Here's how I can prove it to you: this 星 character means "star" or "celestial body". The three examples in the table above translate to "Saturn", "Mars" and "Venus", whereas 流星 means "shooting star". Now it makes sense that definitions of planets have some bits in common that won't belong to the definition of a shooting star—in fact, this phrase: "行星名" means "name of planet". That supplementary information you were missing is what we call semantic grounding.
Another metaphor related to this problem is the Chinese Room Argument invented by Searle. Suppose that we have some computer software that can answer any Chinese question in flawless Chinese. Now, all computer software is ultimately just a long sequence of very basic operations, such as swapping a 0 for a 1, seeing which of two values is bigger, etc. In principle, any computatition described by a software can be done manually by a human. Here's the fun part: we take someone who doesn't speak Chinese and we lock them inside a room with the computing instructions of that software. Now if we then slip in a question in Chinese, our prisoner inside the room will be able to do all the computation by hand, and produce some sort of coherent answer. In fact, they would arrive at the very answer that our initial computer software would produce.
But our prisoner doesn't speak Chinese—that's why we nabbed them in the first place. So where does the Chinese fluency comes from? Is it the entire room itself, complete with the prisoner and the instructions, that speaks Chinese?
What's interesting with Searle's Chinese Room Argument is that it's pretty obviously targetting machine learning models. Harnad was interested in showing that text alone is not enough, and that you need some real-world interaction. Searle's positionon the other hand is that no machine can nor will ever talk consciously. A machine learning model is just a series of operations applied one after the other—how could it have a mind of its own?
Now, since I still haven't had my fill of weird brainteasers, let me present you a third one to flip the perspective a bit. This one is from Jackson, by the way. This time, we don't kidnap a rando off the street: we kidnap baby Mary. Mary is for now very young; but she's bound to become a brilliant scientist. We're not complete monsters, so we promise to free her when she's learned everything there is to learn about human vision. We even give her access to a computer, with internet and all the e-books she might wish for. She can email us the experiments she wants to be done, and we email her back the results. But here's the twist: the room where we'll lock her in is in black and white. Her computer screen only displays hues of grey.
Here is Jackson's question: would Mary discover something about color by leaving her room? Jackson's position is that there is something that's not purely quantitative about color—Jackson calls these qualitative characteristics "qualia". Colors have to be perceived, and Mary would therefore learn something by seeing red for the first time. This obviously also applies to machine learning models: if there are such things as qualia, then no matter what quantitative data we feed to our models, that won't be enough.
Now, here's a fourth thought experiment on the topic (this time, much more recent), from Bender & Koller. We have Alice and Bob, two English speakers stranded on two islands. They have a telegraph wire running between their islands.
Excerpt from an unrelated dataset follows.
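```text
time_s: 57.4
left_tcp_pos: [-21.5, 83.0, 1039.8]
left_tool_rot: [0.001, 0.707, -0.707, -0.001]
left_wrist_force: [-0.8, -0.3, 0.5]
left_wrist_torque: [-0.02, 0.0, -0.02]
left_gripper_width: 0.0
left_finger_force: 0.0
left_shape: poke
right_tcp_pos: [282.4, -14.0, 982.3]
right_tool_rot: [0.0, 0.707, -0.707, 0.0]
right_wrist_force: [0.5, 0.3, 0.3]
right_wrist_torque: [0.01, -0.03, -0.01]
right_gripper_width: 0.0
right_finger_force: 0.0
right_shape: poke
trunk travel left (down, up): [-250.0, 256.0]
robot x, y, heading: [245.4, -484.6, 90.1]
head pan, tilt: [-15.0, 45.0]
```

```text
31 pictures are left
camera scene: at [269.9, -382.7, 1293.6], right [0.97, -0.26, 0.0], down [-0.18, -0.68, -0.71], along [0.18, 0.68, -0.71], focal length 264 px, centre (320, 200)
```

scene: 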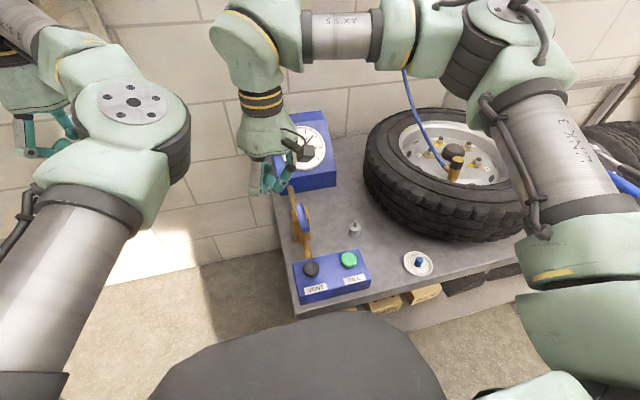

To combat their loneliness, they wire each other every day to talk about what they did, and exchange survival tips. But they're not the only lonely people: meet the Super-Intelligent Octopus. It leaves deep under the see—so deep it never saw the light of the day. It has no knowledge of what's life like on these islands. But it is smart. Very smart. It's tapped in the wire, and listens in on Alice and Bob's daily exchanges. Can it ever learn to speak English? Would it be able to impersonate Bob well enough to fool Alice?
Bender & Koller suggest that it's impossible for the Octopus to successfully pose as Bob. It is certainly smart, and it only has to produce morse code. It will be able to imitate the daily greetings, or Bob's verbal ticks. But if Alice suddenly veers off into a new topic that hasn't been discussed before—say she plans to build a coconut catapult—then the Octopus won't be able to come up with any decent response, because it has no reliable analogue responses from Bob that it can imitate.
Obviously, in this last thought experiment, the machine learning model is personified by the Octopus. The really interesting bit of this last thought experiment is that it does away with the question of whether the model is conscious or not. Even if the model has a conscious mind of its own—which was one of Searle's core tenets—we may have qualms about whether what it says has anything to do with the real world. In short, Bender & Koller argue that imitation is not enough to produce meaningful speech. Some sort of semantic grounding—some way of relating words to objects, so to speak—is necessary.
Why are these thinking pumps interesting to my research? Interestingly, they apply to both dictionaries and word vectors—more generally they apply to any text-based model or semantic representations. It's also likely that you can formulate testable propositions out of these. If I'm interested in seeing whether vectors and dictionaries encode the same notion of meaning, then I'm also interested in seeing whether they struggle with the same issues. I'll talk a bit more about how specifically I'm looking into these questions in future posts.